另一方面,「烏有之鄉」網站最近還在熱評馬賓的一本新書《紀念毛澤東》。一篇題為「馬老提出的兩個重要問題」的署名文章2008年3月21日上傳,截至25日上午,已被點擊近3000次。文章所說的兩個重要問題是什麼?當然不是改革和開放,而是「在批判黨內資產階級的同時,主要闡述了兩個重要的理論問題,一個就是強調以階級鬥爭為綱,第二就是強調搞群眾運動。」(http://www.wyzxsx.com/Article/Class10/200803/34434.html)以我觀察,在改革開放30周年之際,我們的輿論氛圍似乎感染了某種病毒,出現了某種類似流感的癥狀。
民粹主義:病毒性精神流感
病毒的名字叫「社會不公」,「流感」的名字叫「民粹主義」。這是一種近代以來幾乎在所有國家大規模流行過的病毒性精神流感。病毒的變異性和傳染性強,流行面廣,易於複發,而且不可能徹底治癒。只要世界上存在著風寒,就會有身體上的流感;只要世界上存在著不公,就會有精神上的流感——民粹主義。
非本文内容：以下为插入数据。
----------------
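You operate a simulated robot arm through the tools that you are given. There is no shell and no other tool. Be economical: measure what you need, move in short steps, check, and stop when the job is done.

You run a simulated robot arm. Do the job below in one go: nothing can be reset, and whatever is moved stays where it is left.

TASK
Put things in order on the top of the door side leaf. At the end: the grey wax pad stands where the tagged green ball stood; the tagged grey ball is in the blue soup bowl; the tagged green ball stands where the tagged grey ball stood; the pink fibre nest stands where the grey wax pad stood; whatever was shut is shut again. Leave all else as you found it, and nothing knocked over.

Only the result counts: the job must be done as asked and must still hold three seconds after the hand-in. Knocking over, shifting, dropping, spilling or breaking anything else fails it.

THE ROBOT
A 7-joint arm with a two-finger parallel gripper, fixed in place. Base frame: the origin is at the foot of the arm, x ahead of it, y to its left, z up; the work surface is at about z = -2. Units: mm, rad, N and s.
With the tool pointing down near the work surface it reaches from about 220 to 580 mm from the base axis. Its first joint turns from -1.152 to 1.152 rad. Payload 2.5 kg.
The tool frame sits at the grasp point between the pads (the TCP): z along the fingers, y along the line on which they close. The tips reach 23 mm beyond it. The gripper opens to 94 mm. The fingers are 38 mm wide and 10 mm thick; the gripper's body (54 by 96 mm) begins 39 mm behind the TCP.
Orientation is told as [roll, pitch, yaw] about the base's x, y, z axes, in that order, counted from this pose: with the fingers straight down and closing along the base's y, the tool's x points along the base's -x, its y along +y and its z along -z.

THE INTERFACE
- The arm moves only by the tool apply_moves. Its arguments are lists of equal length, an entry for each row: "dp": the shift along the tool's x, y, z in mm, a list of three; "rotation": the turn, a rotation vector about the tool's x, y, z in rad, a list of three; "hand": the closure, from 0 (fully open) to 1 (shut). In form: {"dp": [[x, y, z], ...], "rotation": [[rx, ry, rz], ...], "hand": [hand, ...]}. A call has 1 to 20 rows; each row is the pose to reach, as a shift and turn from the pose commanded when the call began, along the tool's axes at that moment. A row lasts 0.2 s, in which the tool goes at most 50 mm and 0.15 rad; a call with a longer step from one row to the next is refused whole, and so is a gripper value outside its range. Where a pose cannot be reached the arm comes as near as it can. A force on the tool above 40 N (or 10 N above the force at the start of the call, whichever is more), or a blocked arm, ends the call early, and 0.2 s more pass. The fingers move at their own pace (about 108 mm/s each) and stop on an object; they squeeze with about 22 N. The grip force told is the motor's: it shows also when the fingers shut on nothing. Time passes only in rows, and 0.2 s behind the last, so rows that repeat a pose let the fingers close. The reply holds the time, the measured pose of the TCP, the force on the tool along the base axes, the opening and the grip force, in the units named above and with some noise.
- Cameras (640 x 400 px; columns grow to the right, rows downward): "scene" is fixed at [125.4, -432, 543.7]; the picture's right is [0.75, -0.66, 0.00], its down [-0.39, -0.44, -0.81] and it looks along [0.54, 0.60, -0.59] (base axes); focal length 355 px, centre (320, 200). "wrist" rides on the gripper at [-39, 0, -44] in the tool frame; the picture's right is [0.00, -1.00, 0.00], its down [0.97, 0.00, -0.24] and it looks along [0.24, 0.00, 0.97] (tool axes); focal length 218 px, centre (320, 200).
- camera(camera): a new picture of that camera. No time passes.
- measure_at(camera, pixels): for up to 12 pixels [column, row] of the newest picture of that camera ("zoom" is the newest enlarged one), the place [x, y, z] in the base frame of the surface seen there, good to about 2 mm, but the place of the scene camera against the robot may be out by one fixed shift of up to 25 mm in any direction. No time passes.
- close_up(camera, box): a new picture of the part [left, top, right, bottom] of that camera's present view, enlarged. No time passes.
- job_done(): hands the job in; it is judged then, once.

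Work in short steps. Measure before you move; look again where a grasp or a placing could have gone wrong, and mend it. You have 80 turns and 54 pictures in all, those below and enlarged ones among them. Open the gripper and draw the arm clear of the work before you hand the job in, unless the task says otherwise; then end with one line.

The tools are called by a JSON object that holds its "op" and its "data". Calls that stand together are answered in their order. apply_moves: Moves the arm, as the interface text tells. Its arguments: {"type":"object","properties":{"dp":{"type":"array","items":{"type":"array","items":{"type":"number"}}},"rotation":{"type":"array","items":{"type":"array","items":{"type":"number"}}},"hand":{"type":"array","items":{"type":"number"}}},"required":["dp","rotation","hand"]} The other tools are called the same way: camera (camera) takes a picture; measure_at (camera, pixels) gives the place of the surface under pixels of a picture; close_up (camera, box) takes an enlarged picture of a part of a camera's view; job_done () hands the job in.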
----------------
差不多所有研究或闡述「民粹主義」的文獻都同意,民粹主義是社會科學語彙中最沒有精確定義的名詞之一,它被用來指涉的政治現象既廣且雜。學術界有關民粹的討論甚多,但是把它當成一個獨立學術概念來處理的卻很少,主要原因是民粹主義呈現的樣貌過於豐富,難以捉摸。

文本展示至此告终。